- Document passage:
HISTORY PROFESSORS STUDY
OUR GREATEST MURDER MYSTERY


Published in Flagpole Magazine, p. 7 (June 27, 2007).

Author: Donald E. Wilkes, Jr., Professor of Law, University of Georgia School of Law.



Breach of Trust: How the Warren Commission Failed the Nation and Why
Gerald D. McKnight
University Press of Kansas, 2005
512 pp., hardcover, $29.95

The JFK Assassination Debates: Lone Gunman Versus Conspiracy
Michael L. Kurtz
University Press of Kansas, 2006
280 pp., hardcover, $29.95
        
Nearly 44 years after the assassination of President John F. Kennedy on Nov. 22, 1963, what do academic historians who have studied the assassination think about Warren Commission and its conclusion that one person, Lee Harvey Oswald, acting alone, murdered JFK, and that there was no conspiracy behind the assassination?

The answer is that many conspiracy theorists and critics of the Warren Commission now stand vindicated.  Professional historians who teach in colleges and have researched the assassination are increasingly of the view that the Warren Commission failed to uncover the basic truths of the assassination, that major conclusions of the Warren Report itself are questionable at best, and that in retrospect it does indeed appear far more likely than not that JFK’s death resulted from a conspiracy.

Two recent books by history professors, Breach of Trust and The JFK Assassination Debates, reflect current trends in books and articles about the assassination written by academics specializing in historical research and writing.

- Data section:
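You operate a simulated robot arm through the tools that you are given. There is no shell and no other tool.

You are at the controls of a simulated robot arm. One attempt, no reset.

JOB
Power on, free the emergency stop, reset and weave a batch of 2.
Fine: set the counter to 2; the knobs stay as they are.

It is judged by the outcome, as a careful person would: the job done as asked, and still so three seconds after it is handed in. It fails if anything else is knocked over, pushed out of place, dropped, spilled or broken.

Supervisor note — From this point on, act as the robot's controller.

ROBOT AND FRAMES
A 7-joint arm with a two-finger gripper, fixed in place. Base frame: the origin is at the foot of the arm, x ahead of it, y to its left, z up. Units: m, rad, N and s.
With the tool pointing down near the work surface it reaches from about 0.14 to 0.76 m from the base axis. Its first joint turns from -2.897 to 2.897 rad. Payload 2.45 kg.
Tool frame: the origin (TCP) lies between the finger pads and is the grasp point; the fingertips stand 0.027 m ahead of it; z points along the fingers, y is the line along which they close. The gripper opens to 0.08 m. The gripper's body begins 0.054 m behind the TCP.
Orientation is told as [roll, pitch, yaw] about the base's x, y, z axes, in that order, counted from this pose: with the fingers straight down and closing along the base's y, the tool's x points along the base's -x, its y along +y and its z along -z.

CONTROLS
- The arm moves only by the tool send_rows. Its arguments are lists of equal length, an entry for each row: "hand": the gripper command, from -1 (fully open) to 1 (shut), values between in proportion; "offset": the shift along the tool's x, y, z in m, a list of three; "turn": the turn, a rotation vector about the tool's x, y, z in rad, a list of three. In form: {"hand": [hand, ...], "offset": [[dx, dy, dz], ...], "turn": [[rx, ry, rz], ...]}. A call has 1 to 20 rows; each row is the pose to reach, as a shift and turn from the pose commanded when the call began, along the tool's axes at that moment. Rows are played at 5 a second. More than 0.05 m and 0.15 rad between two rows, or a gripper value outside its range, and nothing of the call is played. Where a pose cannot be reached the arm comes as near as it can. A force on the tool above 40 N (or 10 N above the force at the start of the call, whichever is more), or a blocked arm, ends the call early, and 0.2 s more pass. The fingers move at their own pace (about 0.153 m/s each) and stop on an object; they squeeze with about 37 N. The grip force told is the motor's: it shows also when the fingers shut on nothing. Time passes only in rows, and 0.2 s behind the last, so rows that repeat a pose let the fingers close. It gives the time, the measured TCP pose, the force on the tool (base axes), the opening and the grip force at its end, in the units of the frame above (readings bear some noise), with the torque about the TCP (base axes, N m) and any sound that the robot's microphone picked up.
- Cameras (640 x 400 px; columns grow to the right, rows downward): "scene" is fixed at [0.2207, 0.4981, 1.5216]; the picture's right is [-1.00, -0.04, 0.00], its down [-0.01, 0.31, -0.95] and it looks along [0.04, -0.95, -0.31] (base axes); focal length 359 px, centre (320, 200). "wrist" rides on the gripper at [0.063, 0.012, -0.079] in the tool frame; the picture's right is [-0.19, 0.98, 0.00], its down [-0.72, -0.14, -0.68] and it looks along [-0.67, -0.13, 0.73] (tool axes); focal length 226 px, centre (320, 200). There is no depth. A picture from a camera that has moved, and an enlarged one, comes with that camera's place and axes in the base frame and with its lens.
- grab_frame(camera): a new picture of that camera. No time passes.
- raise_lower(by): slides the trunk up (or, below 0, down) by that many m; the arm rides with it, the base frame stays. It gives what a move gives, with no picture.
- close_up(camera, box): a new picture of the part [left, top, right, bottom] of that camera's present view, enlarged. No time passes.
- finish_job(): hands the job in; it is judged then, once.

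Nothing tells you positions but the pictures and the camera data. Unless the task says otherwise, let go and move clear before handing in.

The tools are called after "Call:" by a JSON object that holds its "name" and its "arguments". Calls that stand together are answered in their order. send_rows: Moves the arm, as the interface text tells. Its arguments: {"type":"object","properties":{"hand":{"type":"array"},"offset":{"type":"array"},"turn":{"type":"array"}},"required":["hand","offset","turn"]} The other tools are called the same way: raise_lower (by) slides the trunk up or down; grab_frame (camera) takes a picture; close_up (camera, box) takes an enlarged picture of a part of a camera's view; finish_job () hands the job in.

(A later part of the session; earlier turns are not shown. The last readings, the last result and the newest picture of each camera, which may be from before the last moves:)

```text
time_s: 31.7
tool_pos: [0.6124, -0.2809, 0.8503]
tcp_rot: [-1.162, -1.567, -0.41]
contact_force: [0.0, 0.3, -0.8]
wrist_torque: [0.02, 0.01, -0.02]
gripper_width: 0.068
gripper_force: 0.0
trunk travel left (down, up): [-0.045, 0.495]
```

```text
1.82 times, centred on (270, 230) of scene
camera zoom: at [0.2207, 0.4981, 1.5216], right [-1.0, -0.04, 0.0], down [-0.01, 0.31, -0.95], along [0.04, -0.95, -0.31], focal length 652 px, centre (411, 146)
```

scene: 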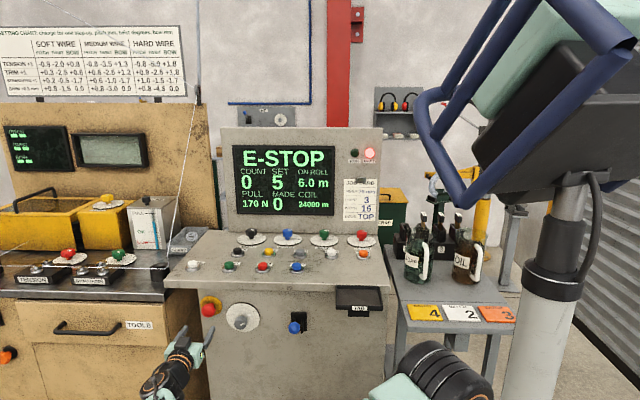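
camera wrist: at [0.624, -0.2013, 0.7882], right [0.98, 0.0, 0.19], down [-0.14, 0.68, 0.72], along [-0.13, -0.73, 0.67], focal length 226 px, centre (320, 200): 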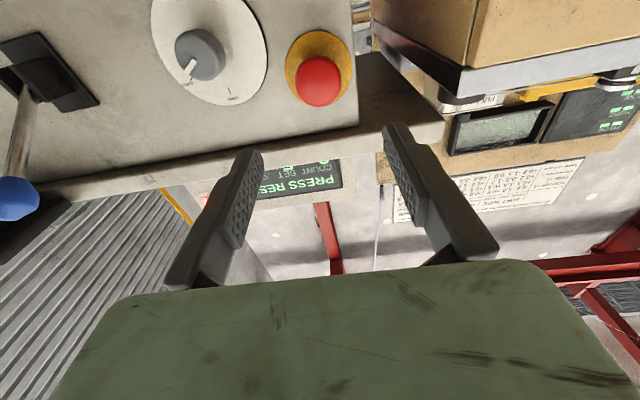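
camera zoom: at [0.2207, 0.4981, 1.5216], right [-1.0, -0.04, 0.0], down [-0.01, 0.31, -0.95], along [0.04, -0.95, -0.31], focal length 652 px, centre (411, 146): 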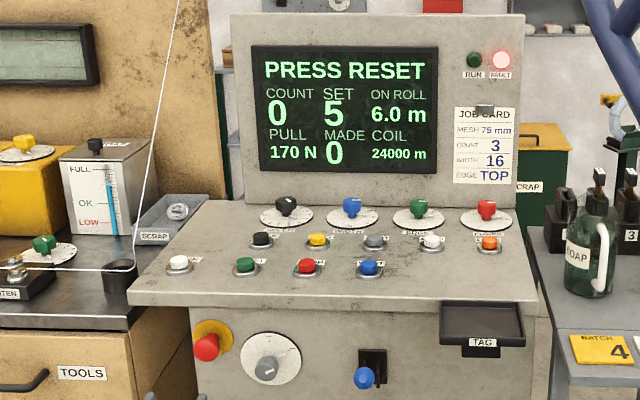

- Work instructions:
1. In the document passage, find "Nearly 44 years" and reproduce everything up to and including "behind the assassination?".
2. How does the document passage go on? Write the next part.

- Written answers:
1.
Nearly 44 years after the assassination of President John F. Kennedy on Nov. 22, 1963, what do academic historians who have studied the assassination think about Warren Commission and its conclusion that one person, Lee Harvey Oswald, acting alone, murdered JFK, and that there was no conspiracy behind the assassination?

2.
The author of Breach of Trust, Gerald McKnight, an emeritus history professor at Hood College, is co-director of the Weisberg Archive which, with 300,000 documents, is the world’s largest private, accessible collection of government records pertaining to the assassination of President John F. Kennedy.  Prof. McKnight believes that JFK’s murder must have been the result of a conspiracy, since “the government’s own documents establish the transparent truth that Oswald did not kill President Kennedy.”

Breach of Trust is the leading–and devastating–study of the Warren Commission, superseding but not entirely supplanting three brilliant break-through books which also blasted the Commission–Harold Weisberg’s Whitewash (1965), Edward Epstein’s Inquest (1966), and Sylvia Meagher’s Accessories After the Fact (1967).

The astonishing follies of the Warren Commission–the superficiality and rapidity of its investigation, the repeated failures to follow up on evidence leading away from the Oswald-was-the-sole-assassin theory the Commission was obsessed with foisting on the American public, the Commission’s misplaced confidence in doubtful evidence and dubious witnesses and its proclivity for embracing theoretically possible but rather unlikely factual scenarios–are fully documented in Breach of Trust.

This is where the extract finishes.